YOUR INSTRUCTIONS
Determine how many lines contain the string "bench" and reply with that number alone.

DATASET EXCERPT

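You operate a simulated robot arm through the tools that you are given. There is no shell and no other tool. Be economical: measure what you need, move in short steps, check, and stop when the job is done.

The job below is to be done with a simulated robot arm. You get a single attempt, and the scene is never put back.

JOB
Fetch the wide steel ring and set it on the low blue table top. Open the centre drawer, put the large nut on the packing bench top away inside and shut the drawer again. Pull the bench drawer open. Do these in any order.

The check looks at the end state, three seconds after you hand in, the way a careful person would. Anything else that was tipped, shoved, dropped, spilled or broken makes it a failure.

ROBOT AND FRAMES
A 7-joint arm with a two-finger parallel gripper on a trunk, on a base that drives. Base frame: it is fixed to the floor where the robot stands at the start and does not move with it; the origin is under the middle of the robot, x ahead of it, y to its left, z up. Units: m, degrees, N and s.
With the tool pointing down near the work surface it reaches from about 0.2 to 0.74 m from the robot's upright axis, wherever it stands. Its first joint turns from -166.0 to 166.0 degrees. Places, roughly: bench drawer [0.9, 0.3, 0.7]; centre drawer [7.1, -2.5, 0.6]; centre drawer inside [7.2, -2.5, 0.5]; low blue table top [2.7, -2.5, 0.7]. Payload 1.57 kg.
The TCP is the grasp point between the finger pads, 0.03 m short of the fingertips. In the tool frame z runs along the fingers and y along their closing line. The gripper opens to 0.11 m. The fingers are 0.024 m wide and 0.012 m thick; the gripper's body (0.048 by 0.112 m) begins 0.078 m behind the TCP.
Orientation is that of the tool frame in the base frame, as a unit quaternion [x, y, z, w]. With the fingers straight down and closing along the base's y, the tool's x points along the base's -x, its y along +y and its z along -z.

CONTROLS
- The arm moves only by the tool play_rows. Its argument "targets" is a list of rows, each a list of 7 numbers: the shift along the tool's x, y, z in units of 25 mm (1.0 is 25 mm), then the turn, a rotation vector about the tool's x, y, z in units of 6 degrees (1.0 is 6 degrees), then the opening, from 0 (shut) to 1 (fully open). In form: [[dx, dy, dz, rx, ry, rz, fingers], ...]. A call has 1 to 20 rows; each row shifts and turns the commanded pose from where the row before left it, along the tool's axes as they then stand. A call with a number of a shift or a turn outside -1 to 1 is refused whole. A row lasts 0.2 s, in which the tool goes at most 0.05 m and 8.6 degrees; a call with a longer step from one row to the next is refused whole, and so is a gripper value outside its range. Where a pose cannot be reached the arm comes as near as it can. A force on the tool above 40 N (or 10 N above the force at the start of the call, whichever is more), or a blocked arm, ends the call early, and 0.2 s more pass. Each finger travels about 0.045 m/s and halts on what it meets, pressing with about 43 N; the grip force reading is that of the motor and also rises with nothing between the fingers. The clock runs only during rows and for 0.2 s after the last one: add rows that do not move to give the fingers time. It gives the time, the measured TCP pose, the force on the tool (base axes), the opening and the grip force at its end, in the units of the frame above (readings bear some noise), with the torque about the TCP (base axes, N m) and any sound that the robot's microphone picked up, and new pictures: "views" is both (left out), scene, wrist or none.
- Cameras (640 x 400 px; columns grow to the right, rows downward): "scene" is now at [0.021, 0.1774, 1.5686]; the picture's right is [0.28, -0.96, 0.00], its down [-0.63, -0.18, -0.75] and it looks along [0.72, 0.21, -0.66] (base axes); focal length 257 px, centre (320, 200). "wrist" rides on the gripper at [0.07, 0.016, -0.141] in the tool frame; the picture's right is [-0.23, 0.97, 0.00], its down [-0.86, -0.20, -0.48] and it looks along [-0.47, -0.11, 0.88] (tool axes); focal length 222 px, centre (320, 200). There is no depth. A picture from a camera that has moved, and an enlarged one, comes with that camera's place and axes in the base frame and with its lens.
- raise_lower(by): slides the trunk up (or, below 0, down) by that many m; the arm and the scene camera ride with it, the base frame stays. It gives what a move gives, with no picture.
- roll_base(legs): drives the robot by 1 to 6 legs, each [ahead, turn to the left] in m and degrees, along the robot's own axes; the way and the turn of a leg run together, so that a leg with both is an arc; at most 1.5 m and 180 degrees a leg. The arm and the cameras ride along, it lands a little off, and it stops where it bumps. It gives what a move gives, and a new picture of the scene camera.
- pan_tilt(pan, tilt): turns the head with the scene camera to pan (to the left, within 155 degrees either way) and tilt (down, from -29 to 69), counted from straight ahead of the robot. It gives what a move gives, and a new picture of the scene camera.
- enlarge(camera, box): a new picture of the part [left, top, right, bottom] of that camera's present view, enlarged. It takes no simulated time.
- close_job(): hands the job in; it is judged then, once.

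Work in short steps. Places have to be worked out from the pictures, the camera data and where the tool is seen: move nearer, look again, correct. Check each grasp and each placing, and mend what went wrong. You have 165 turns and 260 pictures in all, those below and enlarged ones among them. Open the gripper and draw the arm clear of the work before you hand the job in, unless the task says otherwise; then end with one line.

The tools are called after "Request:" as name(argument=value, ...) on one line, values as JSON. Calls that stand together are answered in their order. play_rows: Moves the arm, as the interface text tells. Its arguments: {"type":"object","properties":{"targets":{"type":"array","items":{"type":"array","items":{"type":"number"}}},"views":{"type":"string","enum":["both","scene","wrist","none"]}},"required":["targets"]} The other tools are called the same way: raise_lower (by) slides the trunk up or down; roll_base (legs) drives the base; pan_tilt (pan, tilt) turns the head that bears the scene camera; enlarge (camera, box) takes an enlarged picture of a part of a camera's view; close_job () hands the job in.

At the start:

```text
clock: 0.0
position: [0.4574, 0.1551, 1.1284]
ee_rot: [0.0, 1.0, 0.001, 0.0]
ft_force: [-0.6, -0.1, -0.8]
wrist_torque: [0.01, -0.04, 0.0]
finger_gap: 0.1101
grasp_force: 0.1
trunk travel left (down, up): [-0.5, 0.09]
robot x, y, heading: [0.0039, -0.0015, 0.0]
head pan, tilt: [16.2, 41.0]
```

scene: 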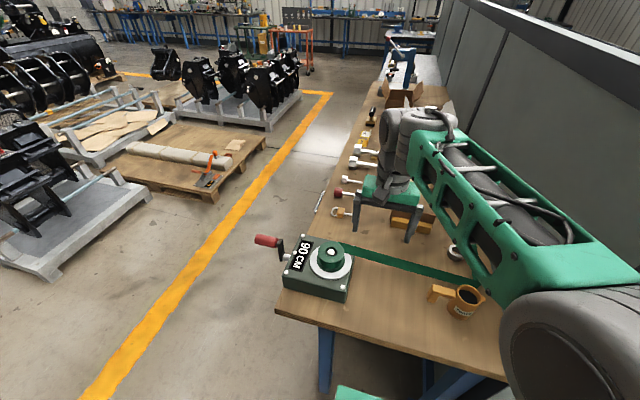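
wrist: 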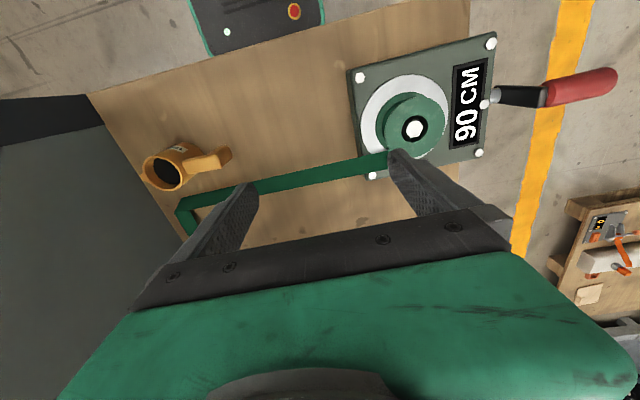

ANSWER TO THE TASK
2